┏━━

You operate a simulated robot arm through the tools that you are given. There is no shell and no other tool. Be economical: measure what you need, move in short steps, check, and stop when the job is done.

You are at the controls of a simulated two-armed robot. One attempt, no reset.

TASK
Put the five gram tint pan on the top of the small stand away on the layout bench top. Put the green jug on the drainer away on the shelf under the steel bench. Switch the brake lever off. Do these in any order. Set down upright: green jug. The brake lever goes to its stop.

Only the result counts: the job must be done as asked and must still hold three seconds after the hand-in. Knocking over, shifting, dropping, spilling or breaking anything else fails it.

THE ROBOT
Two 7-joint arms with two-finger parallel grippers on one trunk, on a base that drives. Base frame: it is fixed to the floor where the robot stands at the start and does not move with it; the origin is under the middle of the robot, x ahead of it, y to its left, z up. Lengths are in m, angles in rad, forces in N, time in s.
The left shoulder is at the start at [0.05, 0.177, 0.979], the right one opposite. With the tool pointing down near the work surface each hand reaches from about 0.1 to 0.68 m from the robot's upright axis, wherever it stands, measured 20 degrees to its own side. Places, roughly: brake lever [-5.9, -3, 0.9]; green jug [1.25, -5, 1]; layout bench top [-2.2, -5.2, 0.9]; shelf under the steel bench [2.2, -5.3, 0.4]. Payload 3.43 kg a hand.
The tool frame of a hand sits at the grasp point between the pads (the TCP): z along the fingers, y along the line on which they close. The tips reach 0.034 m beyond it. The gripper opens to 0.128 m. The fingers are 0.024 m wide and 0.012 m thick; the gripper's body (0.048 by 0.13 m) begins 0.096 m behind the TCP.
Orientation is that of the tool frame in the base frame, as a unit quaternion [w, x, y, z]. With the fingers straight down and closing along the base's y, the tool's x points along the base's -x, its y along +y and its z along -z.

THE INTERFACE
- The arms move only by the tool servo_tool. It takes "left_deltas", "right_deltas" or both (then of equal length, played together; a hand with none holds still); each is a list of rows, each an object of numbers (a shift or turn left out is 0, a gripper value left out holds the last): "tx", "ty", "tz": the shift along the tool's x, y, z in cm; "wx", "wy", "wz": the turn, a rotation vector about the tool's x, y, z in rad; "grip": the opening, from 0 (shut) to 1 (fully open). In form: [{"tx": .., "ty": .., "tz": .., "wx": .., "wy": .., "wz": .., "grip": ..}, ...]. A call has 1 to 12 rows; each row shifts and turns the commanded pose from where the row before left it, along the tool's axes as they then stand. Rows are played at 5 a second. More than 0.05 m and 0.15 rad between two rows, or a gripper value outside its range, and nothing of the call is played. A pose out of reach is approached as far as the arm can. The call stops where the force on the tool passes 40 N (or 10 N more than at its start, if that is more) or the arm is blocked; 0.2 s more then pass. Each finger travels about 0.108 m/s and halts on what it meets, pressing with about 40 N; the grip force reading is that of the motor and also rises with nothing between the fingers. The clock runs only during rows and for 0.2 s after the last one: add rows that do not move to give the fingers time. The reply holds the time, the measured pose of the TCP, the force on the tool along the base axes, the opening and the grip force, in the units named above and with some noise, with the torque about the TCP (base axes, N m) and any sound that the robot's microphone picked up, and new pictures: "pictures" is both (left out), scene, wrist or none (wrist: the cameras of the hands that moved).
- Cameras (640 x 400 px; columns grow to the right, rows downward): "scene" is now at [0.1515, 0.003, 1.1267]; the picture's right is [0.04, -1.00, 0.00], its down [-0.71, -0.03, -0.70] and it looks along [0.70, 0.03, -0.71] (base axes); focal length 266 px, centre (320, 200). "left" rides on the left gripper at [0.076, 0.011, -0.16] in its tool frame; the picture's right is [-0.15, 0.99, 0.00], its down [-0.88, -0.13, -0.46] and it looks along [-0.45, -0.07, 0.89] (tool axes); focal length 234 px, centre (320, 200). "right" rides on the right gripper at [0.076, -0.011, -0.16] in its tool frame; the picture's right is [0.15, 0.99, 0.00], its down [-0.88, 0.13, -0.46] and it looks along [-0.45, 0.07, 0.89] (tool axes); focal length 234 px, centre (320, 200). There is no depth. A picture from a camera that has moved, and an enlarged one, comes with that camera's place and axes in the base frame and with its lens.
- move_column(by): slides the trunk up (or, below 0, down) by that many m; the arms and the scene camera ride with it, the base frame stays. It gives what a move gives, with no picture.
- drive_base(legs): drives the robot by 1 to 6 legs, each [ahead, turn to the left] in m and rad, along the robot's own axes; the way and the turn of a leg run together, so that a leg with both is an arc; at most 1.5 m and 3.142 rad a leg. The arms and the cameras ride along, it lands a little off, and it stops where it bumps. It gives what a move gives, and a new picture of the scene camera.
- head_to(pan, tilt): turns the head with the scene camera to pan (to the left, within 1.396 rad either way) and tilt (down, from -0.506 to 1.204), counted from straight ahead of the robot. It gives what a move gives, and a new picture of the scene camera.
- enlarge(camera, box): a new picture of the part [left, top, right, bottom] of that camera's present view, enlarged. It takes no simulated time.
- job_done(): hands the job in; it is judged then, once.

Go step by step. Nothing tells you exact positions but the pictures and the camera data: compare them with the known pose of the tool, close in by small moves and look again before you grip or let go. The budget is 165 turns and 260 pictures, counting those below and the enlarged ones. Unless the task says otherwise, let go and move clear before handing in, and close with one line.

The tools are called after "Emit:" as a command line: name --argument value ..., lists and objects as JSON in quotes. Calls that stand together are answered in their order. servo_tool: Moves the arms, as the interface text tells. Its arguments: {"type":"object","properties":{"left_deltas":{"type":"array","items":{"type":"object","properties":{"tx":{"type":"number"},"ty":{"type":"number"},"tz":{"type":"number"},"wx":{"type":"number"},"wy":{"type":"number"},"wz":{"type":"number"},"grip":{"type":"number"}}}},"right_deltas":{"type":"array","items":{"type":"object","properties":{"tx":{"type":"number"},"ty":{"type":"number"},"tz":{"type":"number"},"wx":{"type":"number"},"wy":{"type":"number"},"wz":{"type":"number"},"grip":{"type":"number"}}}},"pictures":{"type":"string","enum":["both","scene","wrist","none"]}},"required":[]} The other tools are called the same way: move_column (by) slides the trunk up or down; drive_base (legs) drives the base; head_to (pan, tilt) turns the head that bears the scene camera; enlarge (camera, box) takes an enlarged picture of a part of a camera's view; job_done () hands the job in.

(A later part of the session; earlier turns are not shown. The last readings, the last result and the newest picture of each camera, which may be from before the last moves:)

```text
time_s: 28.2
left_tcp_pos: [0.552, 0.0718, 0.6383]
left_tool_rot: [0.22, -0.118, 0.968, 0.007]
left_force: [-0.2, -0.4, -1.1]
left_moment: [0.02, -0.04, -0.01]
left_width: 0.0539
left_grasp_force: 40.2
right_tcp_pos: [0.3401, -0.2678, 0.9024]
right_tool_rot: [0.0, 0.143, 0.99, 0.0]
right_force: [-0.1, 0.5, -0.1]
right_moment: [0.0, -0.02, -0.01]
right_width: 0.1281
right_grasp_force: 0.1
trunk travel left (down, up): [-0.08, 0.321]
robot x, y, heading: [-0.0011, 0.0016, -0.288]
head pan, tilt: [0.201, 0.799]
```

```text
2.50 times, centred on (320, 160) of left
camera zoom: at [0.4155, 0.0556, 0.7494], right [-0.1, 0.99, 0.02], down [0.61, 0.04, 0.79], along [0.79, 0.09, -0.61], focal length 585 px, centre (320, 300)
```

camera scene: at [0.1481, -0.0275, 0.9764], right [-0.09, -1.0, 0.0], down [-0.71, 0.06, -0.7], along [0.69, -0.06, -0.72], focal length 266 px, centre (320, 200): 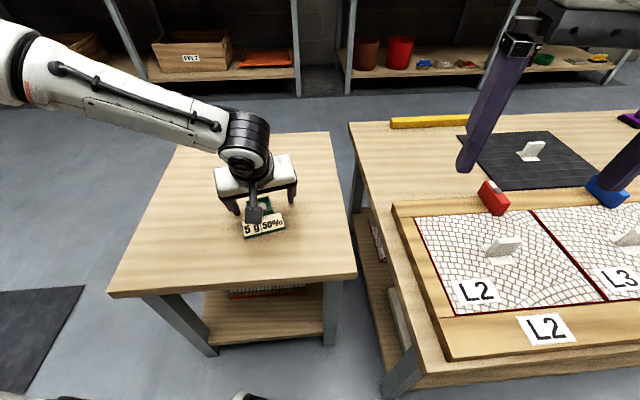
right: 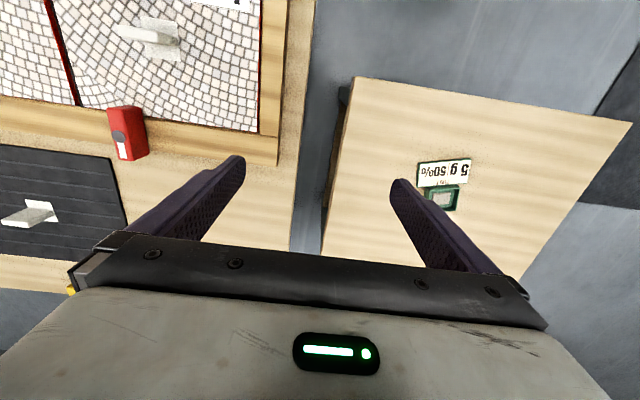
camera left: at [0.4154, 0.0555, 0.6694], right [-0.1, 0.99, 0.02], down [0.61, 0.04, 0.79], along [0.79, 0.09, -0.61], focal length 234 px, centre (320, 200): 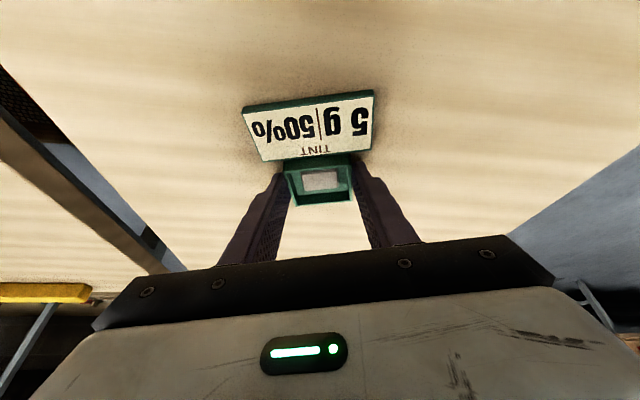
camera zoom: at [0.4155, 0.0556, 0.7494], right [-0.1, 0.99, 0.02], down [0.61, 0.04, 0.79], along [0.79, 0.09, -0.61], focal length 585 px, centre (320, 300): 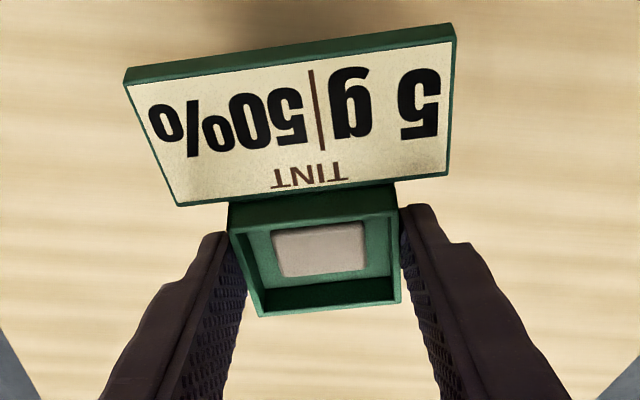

┗━━

In the listing above, find the line containing "- Cameras (640" and the line containing "- move_column(by): slides". Output them and every line between, exactly, and nothing else.

Response:
- Cameras (640 x 400 px; columns grow to the right, rows downward): "scene" is now at [0.1515, 0.003, 1.1267]; the picture's right is [0.04, -1.00, 0.00], its down [-0.71, -0.03, -0.70] and it looks along [0.70, 0.03, -0.71] (base axes); focal length 266 px, centre (320, 200). "left" rides on the left gripper at [0.076, 0.011, -0.16] in its tool frame; the picture's right is [-0.15, 0.99, 0.00], its down [-0.88, -0.13, -0.46] and it looks along [-0.45, -0.07, 0.89] (tool axes); focal length 234 px, centre (320, 200). "right" rides on the right gripper at [0.076, -0.011, -0.16] in its tool frame; the picture's right is [0.15, 0.99, 0.00], its down [-0.88, 0.13, -0.46] and it looks along [-0.45, 0.07, 0.89] (tool axes); focal length 234 px, centre (320, 200). There is no depth. A picture from a camera that has moved, and an enlarged one, comes with that camera's place and axes in the base frame and with its lens.
- move_column(by): slides the trunk up (or, below 0, down) by that many m; the arms and the scene camera ride with it, the base frame stays. It gives what a move gives, with no picture.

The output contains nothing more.